- Task instructions -
Write out each line that follows exactly as it stands, without the pictures.

- Dataset section -
_ _ _ _

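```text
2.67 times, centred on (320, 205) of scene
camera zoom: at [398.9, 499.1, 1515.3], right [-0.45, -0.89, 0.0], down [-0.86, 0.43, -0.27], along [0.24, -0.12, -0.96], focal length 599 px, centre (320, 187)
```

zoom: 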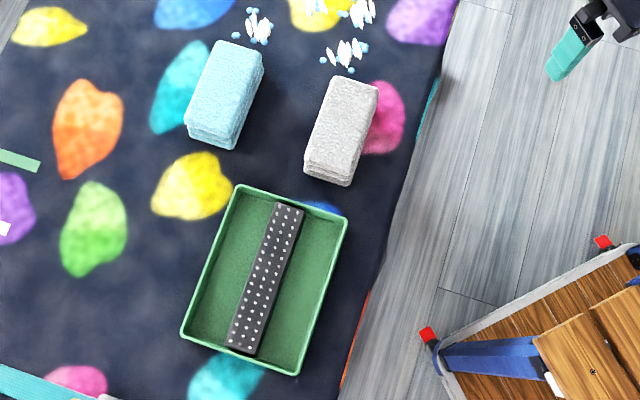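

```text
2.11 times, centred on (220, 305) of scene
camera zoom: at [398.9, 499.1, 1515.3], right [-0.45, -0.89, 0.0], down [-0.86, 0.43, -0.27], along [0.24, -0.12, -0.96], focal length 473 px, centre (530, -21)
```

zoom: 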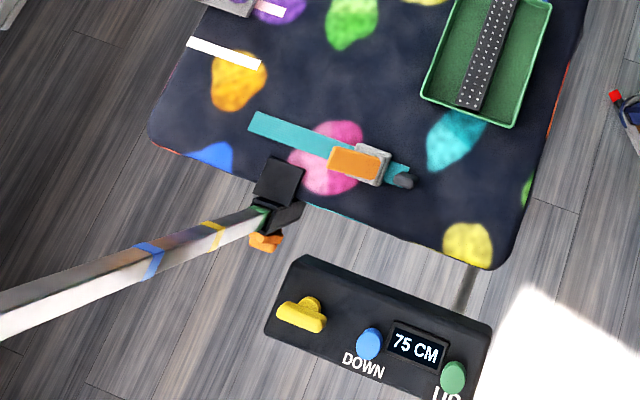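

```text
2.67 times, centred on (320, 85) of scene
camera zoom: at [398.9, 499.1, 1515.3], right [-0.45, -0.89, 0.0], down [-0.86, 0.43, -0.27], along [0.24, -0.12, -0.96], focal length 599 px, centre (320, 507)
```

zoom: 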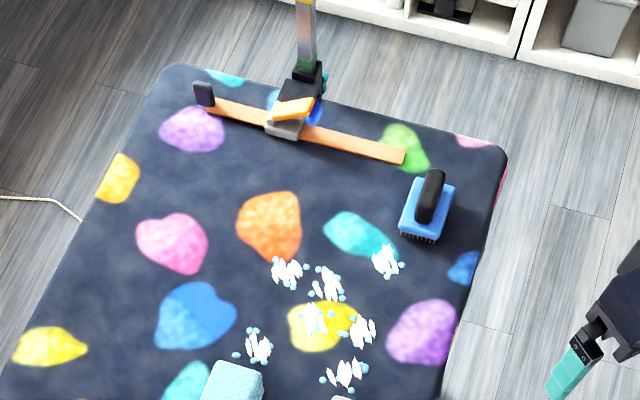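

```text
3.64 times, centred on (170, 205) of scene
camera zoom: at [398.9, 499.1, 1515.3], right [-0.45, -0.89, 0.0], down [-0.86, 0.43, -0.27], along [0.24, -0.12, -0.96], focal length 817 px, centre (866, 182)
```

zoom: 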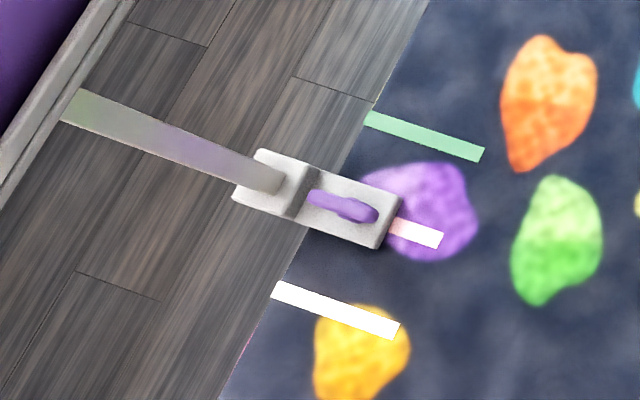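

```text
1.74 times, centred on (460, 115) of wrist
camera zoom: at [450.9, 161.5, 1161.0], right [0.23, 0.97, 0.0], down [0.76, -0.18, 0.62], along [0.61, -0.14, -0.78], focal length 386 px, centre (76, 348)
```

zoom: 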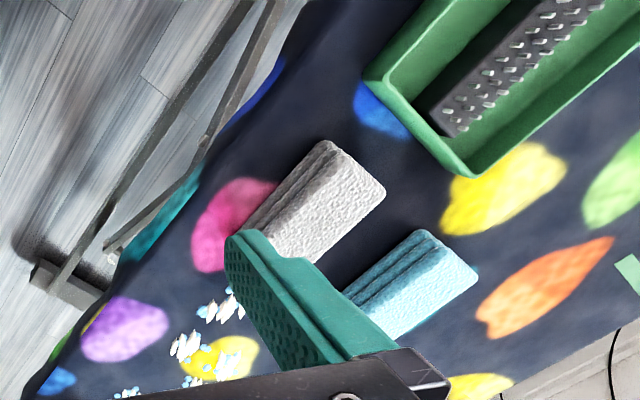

_ _ _ _

- Reply -
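```text
2.67 times, centred on (320, 205) of scene
camera zoom: at [398.9, 499.1, 1515.3], right [-0.45, -0.89, 0.0], down [-0.86, 0.43, -0.27], along [0.24, -0.12, -0.96], focal length 599 px, centre (320, 187)
```

zoom: 

```text
2.11 times, centred on (220, 305) of scene
camera zoom: at [398.9, 499.1, 1515.3], right [-0.45, -0.89, 0.0], down [-0.86, 0.43, -0.27], along [0.24, -0.12, -0.96], focal length 473 px, centre (530, -21)
```

zoom: 

```text
2.67 times, centred on (320, 85) of scene
camera zoom: at [398.9, 499.1, 1515.3], right [-0.45, -0.89, 0.0], down [-0.86, 0.43, -0.27], along [0.24, -0.12, -0.96], focal length 599 px, centre (320, 507)
```

zoom: 

```text
3.64 times, centred on (170, 205) of scene
camera zoom: at [398.9, 499.1, 1515.3], right [-0.45, -0.89, 0.0], down [-0.86, 0.43, -0.27], along [0.24, -0.12, -0.96], focal length 817 px, centre (866, 182)
```

zoom: 

```text
1.74 times, centred on (460, 115) of wrist
camera zoom: at [450.9, 161.5, 1161.0], right [0.23, 0.97, 0.0], down [0.76, -0.18, 0.62], along [0.61, -0.14, -0.78], focal length 386 px, centre (76, 348)
```

zoom: 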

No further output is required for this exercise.